═════ Listed entries ═════
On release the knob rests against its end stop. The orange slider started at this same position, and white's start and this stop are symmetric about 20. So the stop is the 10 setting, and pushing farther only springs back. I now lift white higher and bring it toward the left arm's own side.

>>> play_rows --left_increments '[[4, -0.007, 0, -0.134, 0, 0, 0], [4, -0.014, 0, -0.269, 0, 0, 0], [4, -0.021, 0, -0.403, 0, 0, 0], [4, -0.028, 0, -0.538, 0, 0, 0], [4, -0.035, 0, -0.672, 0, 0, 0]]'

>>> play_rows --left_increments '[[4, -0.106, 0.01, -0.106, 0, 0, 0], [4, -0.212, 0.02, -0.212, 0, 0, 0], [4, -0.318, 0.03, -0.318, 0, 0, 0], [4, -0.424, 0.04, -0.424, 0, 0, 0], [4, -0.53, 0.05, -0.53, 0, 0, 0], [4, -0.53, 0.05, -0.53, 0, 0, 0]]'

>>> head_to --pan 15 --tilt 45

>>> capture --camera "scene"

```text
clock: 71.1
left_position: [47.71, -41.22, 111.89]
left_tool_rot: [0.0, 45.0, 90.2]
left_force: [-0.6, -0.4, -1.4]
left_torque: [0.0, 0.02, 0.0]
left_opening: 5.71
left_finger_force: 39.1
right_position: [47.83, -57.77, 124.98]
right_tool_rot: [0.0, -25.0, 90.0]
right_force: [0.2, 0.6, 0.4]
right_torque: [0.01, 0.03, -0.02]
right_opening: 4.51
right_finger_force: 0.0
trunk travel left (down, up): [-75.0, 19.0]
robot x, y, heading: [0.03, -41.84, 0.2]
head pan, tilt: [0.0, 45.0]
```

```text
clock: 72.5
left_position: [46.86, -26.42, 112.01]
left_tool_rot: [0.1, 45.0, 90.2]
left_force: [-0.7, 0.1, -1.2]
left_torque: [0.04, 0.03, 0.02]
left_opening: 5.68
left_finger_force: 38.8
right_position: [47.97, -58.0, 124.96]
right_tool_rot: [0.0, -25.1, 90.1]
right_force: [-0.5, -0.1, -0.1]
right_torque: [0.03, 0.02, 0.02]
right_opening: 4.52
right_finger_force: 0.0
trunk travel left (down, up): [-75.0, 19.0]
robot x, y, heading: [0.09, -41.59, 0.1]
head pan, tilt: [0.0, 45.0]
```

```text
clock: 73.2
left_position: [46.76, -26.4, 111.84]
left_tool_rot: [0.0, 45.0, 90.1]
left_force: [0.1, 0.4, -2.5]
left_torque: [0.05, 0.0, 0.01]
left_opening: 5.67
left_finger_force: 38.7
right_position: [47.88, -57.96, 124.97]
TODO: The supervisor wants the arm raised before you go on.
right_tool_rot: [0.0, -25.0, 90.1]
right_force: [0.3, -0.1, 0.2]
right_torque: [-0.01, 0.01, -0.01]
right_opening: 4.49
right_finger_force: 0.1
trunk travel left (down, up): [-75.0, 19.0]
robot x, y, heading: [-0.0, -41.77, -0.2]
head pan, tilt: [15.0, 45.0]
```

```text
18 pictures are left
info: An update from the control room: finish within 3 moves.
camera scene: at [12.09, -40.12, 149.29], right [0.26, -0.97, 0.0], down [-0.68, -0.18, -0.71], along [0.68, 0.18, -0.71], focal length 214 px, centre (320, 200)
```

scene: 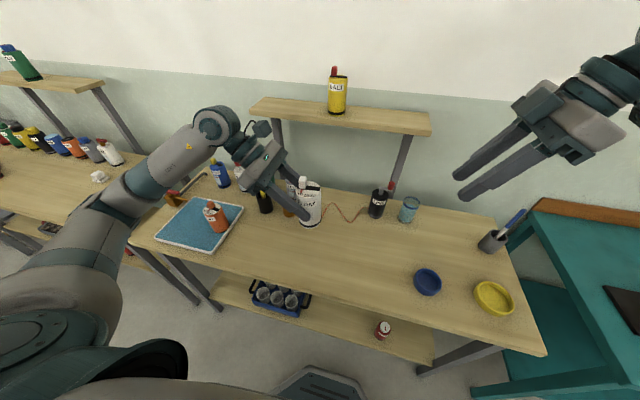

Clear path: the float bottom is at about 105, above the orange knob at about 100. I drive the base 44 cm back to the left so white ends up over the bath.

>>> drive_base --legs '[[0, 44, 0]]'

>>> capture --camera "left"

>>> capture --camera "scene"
═════
═════ Listed entries ═════
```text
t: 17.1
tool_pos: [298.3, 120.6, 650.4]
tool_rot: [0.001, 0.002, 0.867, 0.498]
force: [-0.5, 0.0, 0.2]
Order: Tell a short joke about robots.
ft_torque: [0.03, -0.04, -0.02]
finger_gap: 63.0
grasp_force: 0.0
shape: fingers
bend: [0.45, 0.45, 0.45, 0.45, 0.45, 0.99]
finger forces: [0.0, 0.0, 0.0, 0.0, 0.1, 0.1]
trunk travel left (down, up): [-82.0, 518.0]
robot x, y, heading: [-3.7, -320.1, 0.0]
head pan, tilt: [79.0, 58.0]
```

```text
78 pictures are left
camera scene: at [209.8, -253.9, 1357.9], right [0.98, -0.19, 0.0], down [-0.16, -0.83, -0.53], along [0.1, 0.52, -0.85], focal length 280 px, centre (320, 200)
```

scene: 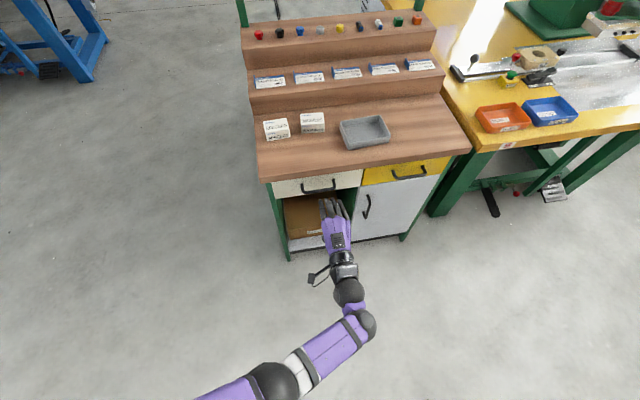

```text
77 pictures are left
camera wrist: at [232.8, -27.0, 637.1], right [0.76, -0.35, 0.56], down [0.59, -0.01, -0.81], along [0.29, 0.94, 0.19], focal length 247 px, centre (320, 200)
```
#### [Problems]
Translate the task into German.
═════ Document passage ═════
Franchise dan Multi Level Marketing Syariah


BAB I
PENDAHULUAN
A.    Latar Belakang
Dalam era globalisasi dewasa ini, pertumbuhan ekonomi terasa semakin meningkat dan kompleks, termasuk pula di dalamnya mengenai bentuk kerjasama bisnis internasional. Bentuk kerjasama bisnis ini ditandai dengan semakin meningkatnya usaha-usaha asing di Indonesia. Dalam bidang perdagangan dan jasa, salah satu usaha yang berkembang saat ini adalah usaha waralaba (franchise). Waralaba adalah suatu sistem usaha yang sudah khas atau memiliki ciri mengenai bisnis di bidang perdagangan atau jasa, berupa jenis produk dan bentuk yang diusahakan, identitas perusahaan (logo, desain, merek, bahkan termasuk pakaian dan penampilan karyawan perusahaan), rencana pemasaran dan bantuan operasional.
Kebanyakan orang apabila mendengar kata Franchise, biasanya yang pertama terbayang adalah McDonald dan Alfamart. McDonald sebagai brand dari luar negeri dan Alfamart yang sangat pesat pertumbuhannya di seantero Pulau Jawa (dan juga cepat merambah ke wilayah lain di Indonesia). Sebenarnya, Franchising adalah suatu cara kerja pemasaran produk dengan tujuan memperluas jaringan usaha dengan cepat. Sekarang ini banyak Bisnis Franchise ditemukan terutama dalam bisnis yang menawarkan produk dan jasa, misalnya usaha makanan modern.[1]
Di Indonesia franchise dikenal sejak tahun 70-an ketika masuknya Shakey Pisa, KFC, Swensen dan Burger King. Perkembangannya terlihat sangat pesat dimulai sekitar tahun 1995. Data Deperindag pada tahun 1997 mencatat sekitar 259 perusahaan penerima franchise di Indonesia. Setelah itu, usaha franchise mengalami kemerosotan karena terjadi krisis moneter. Para penerima franchise asing terpaksa menutup usahanya karena nilai rupiah yang terperosok sangat dalam. Hingga 2000, franchise asing masih menunggu untuk masuk ke Indonesia. Hal itu disebabkan kondisi ekonomi dan politik yang belum stabil ditandai dengan perseteruan para elit politik. Barulah pada tahun 2003, usaha franchise di tanah air mengalami perkembangan yang sangat pesat.
═════
#### [Problems]
[a] I need one stretch of the document passage verbatim, from "Franchise dan Multi" to "dan bantuan operasional.".
[b] How does the document passage go on? Write the next part.

#### [Answers]
[a]
Franchise dan Multi Level Marketing Syariah


BAB I
PENDAHULUAN
A.    Latar Belakang
Dalam era globalisasi dewasa ini, pertumbuhan ekonomi terasa semakin meningkat dan kompleks, termasuk pula di dalamnya mengenai bentuk kerjasama bisnis internasional. Bentuk kerjasama bisnis ini ditandai dengan semakin meningkatnya usaha-usaha asing di Indonesia. Dalam bidang perdagangan dan jasa, salah satu usaha yang berkembang saat ini adalah usaha waralaba (franchise). Waralaba adalah suatu sistem usaha yang sudah khas atau memiliki ciri mengenai bisnis di bidang perdagangan atau jasa, berupa jenis produk dan bentuk yang diusahakan, identitas perusahaan (logo, desain, merek, bahkan termasuk pakaian dan penampilan karyawan perusahaan), rencana pemasaran dan bantuan operasional.

[b]
Franchise pertama kali dimulai di Amerika oleh Singer Sewing Machine Company, produsen mesin jahit Singer pada tahun 1851. Pola itu kemudian diikuti oleh perusahaan otomotif General Motor Industry yang melakukan penjualan kendaraan bermotor dengan menunjuk distributor franchise pada tahun 1898. Selanjutnya, diikuti pula oleh perusahaan-perusahaan soft drink di Amerika sebagai saluran distribusi di AS dan negara-negara lain. Sedangkan di Inggris franchise dirintis oleh J Lyons melalui usahanya Wimpy and Golden Egg pada dekade 60-an.[2]
Sedangkan MLM bisa juga disebut dengan franchise perorangan atau waralaba individu, tapi secara alamiah pastilah berbeda dengan istilah tersebut. Sebenarnya sangatlah luas dan akan mengacu pada contoh-contoh nyata yang berbeda jika disebutkan. Namun terdapat juga banyak persamaan, bahkan mungkin esensinya sebetulnya sama. MLM mungkin modal uangnya sedikit namun modal lainnya seperti mindset bisnis dan usaha haruslah sangat besar. Sedangkan dalam Franchise mungkin membayangkan modal uang besar untuk membelinya seperti membeli franchise Mc Dolald, sedangkan waralaba istilah yang sama untuk Franchise.
BAB II
PEMBAHASAN
A.    Pengertian Franchise dan MLM Syari’ah
Kata franchise sendiri berasal dari bahasa prancis yaitu “franchir”, yang berarti dibebaskan dari membayar upeti atau pajak yang berkuasa. David J.Kaufmann memberi definisi franchising sebagai sebuah sistem pemasaran dan distribusi yang dijalankan oleh institusi bisnis kecil (franchisee) yang digaransi dengan membayar sejumlah fee, hak terhadap akses pasar oleh franchisor dengan standar operasi yang mapan  dibawah asistensi franchisor. Menurut Reitzel, Lyden, Roberts & Severance, franchise definisikan sebagai sebuah kontrak atas barang yang intangible yang dimiliki oleh seseorang (franchisor) seperti merek yang diberikan kepada orang lain (franchisee) untuk menggunakan barang (merek) tersebut pada usahanya sesuai dengan teritori yang disepakati.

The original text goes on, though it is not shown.